Hoy, 5 de marzo se cumplen 70 años de la muerte de Iósif Vissariónovich Dzhugashvili,, más conocido por el apodo de Stalin (en ruso, acero). Así relaté ese momento en la novela:
—Stalin se muere, Arturo.
—¿Cómo? —La cara del teniente era una sorpresa continua.
—En Moscú ya están prevenidos para el desenlace, que se espera para las próximas horas. Su equipo médico así se lo ha asegurado a los miembros del Politburó y allegados que están junto a él.

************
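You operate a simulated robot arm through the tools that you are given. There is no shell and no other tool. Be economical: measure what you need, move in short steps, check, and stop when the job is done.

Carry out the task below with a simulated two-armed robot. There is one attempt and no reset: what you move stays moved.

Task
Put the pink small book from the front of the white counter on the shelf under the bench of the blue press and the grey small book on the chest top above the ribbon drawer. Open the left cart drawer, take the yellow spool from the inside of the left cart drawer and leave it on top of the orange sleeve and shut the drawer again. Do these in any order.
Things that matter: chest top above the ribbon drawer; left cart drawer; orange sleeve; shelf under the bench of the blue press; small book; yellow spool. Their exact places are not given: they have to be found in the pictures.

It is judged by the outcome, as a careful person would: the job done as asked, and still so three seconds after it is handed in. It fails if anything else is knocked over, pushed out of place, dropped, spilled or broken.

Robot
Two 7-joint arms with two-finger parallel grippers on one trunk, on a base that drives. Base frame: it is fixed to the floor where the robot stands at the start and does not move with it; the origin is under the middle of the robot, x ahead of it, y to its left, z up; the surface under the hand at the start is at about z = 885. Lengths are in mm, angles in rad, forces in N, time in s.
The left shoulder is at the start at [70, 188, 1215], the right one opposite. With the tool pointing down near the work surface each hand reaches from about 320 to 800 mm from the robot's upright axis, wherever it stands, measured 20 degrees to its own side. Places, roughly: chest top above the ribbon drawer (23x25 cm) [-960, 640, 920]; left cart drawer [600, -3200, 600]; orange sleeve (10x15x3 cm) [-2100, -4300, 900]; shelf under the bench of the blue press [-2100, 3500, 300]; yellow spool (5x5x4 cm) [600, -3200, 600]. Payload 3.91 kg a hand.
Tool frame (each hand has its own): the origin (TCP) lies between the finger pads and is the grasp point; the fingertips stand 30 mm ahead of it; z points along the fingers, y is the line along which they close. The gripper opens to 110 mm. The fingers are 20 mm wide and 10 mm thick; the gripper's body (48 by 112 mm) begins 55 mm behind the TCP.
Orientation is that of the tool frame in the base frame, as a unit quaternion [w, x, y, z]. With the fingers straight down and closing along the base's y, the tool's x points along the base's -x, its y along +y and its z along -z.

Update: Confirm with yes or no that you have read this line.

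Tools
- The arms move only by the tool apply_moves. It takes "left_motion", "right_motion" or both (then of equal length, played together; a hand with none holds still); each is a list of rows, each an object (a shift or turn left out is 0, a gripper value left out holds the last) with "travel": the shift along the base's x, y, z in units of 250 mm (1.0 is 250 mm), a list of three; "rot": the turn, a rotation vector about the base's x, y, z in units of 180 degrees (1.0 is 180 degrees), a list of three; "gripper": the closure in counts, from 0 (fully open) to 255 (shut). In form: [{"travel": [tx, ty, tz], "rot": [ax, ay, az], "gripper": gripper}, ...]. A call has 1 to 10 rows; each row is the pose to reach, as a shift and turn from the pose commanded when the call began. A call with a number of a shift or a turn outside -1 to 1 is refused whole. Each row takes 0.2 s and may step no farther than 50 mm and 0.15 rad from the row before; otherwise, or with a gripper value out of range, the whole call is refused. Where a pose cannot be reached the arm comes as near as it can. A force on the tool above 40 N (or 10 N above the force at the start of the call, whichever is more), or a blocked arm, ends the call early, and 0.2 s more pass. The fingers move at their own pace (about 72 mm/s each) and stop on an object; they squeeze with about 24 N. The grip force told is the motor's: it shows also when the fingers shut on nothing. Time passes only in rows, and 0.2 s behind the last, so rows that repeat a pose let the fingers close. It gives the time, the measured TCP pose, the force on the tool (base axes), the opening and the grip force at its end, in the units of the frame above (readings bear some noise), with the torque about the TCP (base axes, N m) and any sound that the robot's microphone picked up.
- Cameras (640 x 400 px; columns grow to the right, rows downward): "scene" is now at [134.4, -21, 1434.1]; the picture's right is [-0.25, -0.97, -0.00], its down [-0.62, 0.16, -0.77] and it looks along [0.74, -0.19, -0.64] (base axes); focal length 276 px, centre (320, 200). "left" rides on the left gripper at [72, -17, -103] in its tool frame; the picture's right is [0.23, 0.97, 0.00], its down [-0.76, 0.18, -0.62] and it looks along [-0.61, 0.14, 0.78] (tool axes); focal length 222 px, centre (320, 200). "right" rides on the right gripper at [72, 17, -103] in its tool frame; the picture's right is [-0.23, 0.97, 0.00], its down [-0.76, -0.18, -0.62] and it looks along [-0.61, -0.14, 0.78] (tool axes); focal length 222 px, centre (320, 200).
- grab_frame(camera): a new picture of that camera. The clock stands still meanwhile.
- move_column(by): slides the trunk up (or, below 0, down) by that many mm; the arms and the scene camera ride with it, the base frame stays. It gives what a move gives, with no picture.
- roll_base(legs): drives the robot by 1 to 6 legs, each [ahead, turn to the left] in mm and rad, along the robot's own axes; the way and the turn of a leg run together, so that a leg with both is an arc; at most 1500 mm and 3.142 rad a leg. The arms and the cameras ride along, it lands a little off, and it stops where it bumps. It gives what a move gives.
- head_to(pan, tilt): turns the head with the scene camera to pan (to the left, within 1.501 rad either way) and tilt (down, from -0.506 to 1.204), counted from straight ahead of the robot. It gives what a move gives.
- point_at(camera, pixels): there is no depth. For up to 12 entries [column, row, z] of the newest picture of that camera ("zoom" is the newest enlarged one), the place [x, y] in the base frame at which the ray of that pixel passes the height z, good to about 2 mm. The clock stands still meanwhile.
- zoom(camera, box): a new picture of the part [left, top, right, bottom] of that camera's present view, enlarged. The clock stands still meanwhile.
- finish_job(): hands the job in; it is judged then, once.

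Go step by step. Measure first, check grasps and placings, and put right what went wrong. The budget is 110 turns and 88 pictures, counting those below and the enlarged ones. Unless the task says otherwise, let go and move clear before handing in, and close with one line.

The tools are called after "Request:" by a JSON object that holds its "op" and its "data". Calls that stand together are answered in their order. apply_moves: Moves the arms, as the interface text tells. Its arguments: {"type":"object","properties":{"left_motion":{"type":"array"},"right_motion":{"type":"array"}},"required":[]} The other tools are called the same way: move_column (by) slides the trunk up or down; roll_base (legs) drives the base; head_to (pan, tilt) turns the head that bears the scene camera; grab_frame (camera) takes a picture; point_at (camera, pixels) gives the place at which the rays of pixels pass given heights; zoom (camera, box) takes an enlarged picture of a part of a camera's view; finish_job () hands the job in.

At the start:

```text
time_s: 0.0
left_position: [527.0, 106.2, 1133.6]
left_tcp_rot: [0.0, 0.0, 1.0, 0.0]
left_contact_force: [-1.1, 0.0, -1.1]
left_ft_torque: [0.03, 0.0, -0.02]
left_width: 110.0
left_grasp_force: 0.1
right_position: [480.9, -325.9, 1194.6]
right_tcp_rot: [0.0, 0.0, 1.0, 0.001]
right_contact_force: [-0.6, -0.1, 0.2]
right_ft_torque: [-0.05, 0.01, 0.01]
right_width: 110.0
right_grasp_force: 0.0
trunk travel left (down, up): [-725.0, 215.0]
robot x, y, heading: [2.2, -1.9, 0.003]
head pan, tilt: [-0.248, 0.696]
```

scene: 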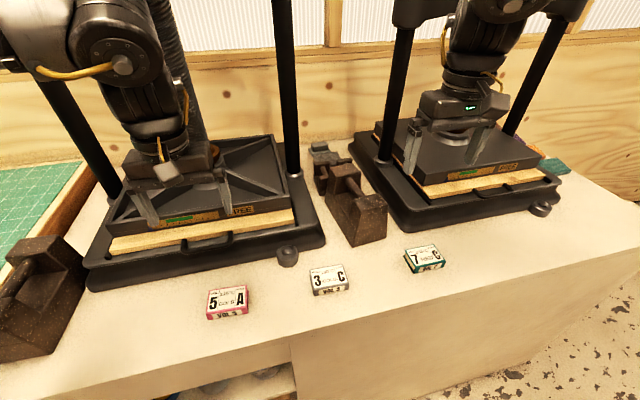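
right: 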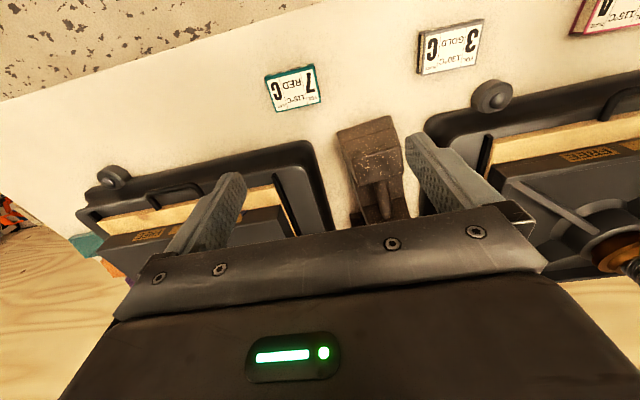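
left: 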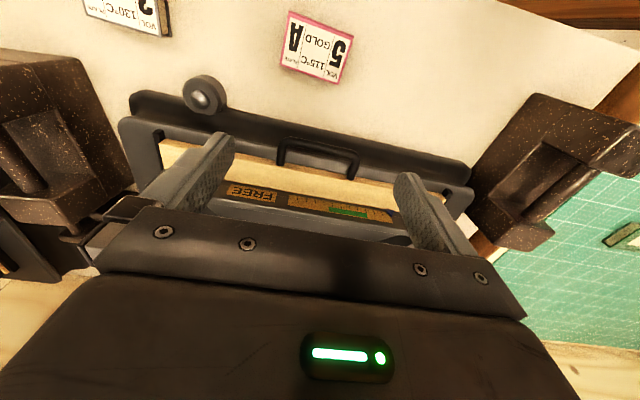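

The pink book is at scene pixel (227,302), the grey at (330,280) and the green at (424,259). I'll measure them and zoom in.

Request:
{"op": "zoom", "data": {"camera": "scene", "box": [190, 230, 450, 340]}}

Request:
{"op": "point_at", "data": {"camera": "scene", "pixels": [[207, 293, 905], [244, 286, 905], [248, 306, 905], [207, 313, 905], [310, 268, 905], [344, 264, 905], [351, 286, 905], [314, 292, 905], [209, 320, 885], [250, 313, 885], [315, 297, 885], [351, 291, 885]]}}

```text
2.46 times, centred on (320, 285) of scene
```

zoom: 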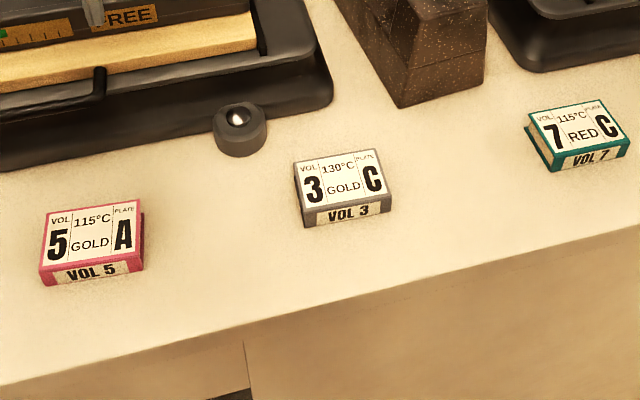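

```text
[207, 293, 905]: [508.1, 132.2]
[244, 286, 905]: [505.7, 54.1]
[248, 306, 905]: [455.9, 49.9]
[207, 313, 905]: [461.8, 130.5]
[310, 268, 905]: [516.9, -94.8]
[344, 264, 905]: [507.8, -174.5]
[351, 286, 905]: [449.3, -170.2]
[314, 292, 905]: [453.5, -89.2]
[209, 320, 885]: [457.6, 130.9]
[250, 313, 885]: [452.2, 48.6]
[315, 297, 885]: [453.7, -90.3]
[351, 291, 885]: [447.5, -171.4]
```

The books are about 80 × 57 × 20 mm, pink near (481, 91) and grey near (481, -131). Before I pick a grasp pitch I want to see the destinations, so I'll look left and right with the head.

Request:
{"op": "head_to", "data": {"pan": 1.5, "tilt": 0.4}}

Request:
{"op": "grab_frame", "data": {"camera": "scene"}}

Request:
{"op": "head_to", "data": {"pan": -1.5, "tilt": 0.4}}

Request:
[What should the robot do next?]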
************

—Así que ese viejo cabrón se muere…
—Estaba pasando unos días en su dacha de Kúntsevo y, según parece, sufrió algún tipo de ataque hace dos o tres días. Le afectó al corazón y al cerebro. —Malo de Molina se deleitó con el sorbo que dio a su vaso de whisky. Le supo a gloria—. La situación es crítica. Incluso Radio Moscú se ha hecho eco de su estado de salud a primera hora de esta tarde. Stalin se muere, Arturo.
—Y ahora, ¿qué? ¿Se sabe quién le podría sustituir?
—El Kremlin es otro mundo. Cualquier sabe. Molótov, Malenkov… Hasta Beria, que es un cabrón de cuidado. ¡A saber!
—Ya…
Arturo Saavedra giró la cabeza dando buena cuenta de su whisky. Había anochecido. La avenida de José Antonio era un crisol de luces y gente. Prefirió que el general no advirtiera el gesto crispado que tiñó su rostro. La cita con Escolástica Sainz debía esperar hasta el día siguiente. Y todo por escuchar de labios de su amigo, el general Malo de Molina, que Stalin se estaba muriendo. A él con esas cosas, que se la traía al pairo lo que le pasara a Stalin o al mismísimo Caudillo.